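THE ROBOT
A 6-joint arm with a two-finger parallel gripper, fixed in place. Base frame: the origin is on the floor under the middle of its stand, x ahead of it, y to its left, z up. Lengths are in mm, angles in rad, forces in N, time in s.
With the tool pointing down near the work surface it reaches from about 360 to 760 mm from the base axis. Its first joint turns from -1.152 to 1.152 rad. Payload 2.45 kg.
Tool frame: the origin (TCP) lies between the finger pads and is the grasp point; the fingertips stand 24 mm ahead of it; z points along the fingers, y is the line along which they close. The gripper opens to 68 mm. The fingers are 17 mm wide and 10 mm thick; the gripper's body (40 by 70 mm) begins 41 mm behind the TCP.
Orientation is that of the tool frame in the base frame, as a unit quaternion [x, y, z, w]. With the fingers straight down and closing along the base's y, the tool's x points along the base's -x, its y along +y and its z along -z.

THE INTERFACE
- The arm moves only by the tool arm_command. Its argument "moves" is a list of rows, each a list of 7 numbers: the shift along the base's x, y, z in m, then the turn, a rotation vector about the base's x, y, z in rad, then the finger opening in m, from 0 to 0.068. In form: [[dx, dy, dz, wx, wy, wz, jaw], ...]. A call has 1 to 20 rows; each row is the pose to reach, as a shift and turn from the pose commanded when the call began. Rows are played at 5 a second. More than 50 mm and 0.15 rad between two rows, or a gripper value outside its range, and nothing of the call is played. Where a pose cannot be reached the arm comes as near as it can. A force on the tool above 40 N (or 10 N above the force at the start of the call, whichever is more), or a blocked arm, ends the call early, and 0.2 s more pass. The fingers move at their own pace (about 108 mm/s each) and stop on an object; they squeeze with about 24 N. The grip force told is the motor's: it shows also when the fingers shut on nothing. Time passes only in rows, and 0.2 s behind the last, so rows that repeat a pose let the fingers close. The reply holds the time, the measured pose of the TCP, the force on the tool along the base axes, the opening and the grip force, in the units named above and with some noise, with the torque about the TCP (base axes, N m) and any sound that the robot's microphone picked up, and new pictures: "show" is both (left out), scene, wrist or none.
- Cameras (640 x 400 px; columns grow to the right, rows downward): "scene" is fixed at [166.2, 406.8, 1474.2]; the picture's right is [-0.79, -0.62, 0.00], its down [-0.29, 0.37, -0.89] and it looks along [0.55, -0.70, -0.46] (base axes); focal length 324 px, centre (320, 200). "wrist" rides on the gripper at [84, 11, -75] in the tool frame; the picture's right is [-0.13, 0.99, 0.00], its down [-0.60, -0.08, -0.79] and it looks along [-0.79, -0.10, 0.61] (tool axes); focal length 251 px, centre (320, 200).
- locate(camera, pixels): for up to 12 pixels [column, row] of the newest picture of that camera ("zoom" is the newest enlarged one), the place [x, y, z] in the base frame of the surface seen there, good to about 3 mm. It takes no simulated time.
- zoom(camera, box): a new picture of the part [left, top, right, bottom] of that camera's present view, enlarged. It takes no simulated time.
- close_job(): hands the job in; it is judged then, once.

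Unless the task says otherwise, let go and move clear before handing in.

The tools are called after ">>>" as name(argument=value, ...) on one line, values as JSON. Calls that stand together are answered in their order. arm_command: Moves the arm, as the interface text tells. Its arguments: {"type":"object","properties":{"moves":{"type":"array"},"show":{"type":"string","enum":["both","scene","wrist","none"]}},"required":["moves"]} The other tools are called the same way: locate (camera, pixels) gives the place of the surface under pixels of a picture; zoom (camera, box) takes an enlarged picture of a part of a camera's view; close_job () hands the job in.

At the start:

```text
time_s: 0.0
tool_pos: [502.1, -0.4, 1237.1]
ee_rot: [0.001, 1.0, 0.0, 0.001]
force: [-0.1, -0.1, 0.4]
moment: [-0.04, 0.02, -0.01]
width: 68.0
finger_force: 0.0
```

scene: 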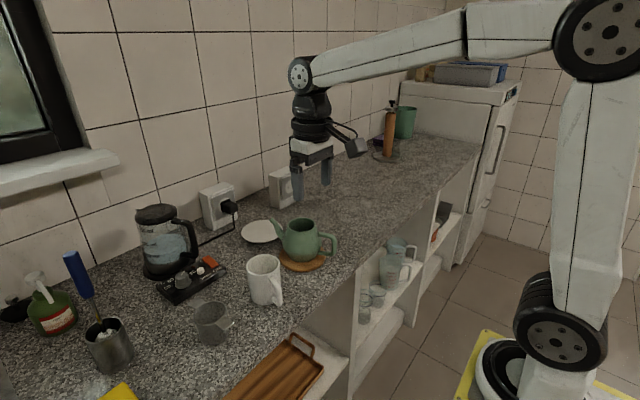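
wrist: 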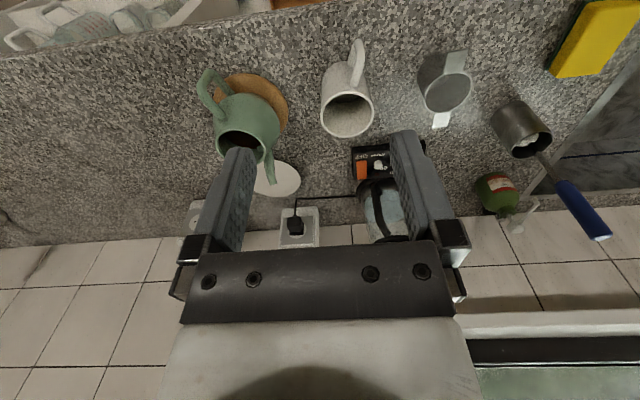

——

* TO BE DONE: Pull out the sentences of the source passage that run from "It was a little" through "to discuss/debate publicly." and give them unchanged.

* SOURCE PASSAGE:
——

(2021-06-01, 08:39 AM)Stan Woolley Wrote: I feel much the same way about you Laird. _/_
I feel we should remind ourselves of this.
That we are being brave enough to discuss our potential flaws publicly. I think it’s important that we maintain some perspective on such discussions, and though our ego’s might temporarily ‘go off on one’, we seek to return to some balance.
Though we pick at each other’s weaknesses, we should always remember the overwhelmingly ‘good’ side that we possess. It’s only my ego that ever gets personal, and he’s an idiot!
Oh my God, I hate all this.
(2021-06-01, 08:39 AM)Stan Woolley Wrote: You seem to me to be making a different point now. You seem now to be saying that I’m too certain, where earlier I was defending your apparent accusations of being too flexible!
No, all along my point has been about inconsistency, even if I didn't make that explicit.
Much of what you write above (which for brevity I haven't quoted) is perfectly reasonable, and if you had stated that much from the start, I would have had no cause to accuse you of inconsistency. That is to say that where we have what we consider to be good information, and where we have carefully considered an issue, we are entitled to have strong convictions of which we attempt to persuade others, whereas where we have little information or have not carefully considered an issue, then we might perhaps be cautious about expressing a (qualified) opinion, mindful that we might be ignorant or lacking in insight, and thus that our opinion might do more harm than good.
The problem (for me, at least) is that your earlier statements (which you seem to agree I paraphrased reasonably) were not nuanced in this way, but seemed to encourage an unconditional lack of conviction, lack of certainty, and general ambivalence and openness to being wrong - even though you showed strong conviction on various issues, such as Israel vs Palestine (a conviction which I heartily agree is warranted, mind you!).
(2021-06-01, 08:39 AM)Stan Woolley Wrote: I really hope you’re joking?
It was a little bit playful, much like your joke a day or two back (which I missed).
That said, the whole question of "meaningful education versus indoctrination" is one which I don't think I have a good enough understanding of to discuss/debate publicly.
As canvassed above, where we don't have enough information or have not thought carefully enough about an issue, it is perhaps most prudent not to express a firm opinion (although if the issue is consequential enough and our intuitions strong enough, we might see fit to anyway).
(2021-06-01, 08:39 AM)Stan Woolley Wrote: I feel much the same way about you Laird. _/_
Cheers, my friend.
(2021-06-01, 09:11 AM)Laird Wrote: The problem (for me, at least) is that your earlier statements (which you seem to agree I paraphrased reasonably) were not nuanced in this way, but seemed to encourage an unconditional lack of conviction, lack of certainty, and general ambivalence and openness to being wrong - even though you showed strong conviction on various issues, such as Israel vs Palestine (a conviction which I heartily agree is warranted, mind you!).
I think any confusion around ‘my thinking’ may arise (in myself as well as others) because I think it’s important to keep the door to any conclusions we might arrive at unlocked, even slightly ajar. My thinking around Israel is a perfect example of what this may mean. I am largely convinced that there are terrible wrongs being committed in Israel, for me the evidence of that is overwhelming. However, I don’t fall into (what I see as) the trap of getting too angry and emotional, thus becoming dogmatic and irrational. Rather I try to see it from an Israeli POV and having done so, I really feel that I have some understanding of why they act that way. I can separate my views on Israel, The Palestinians, The Jews, etc.

——

* TASK RESULT:
It was a little bit playful, much like your joke a day or two back (which I missed).
That said, the whole question of "meaningful education versus indoctrination" is one which I don't think I have a good enough understanding of to discuss/debate publicly.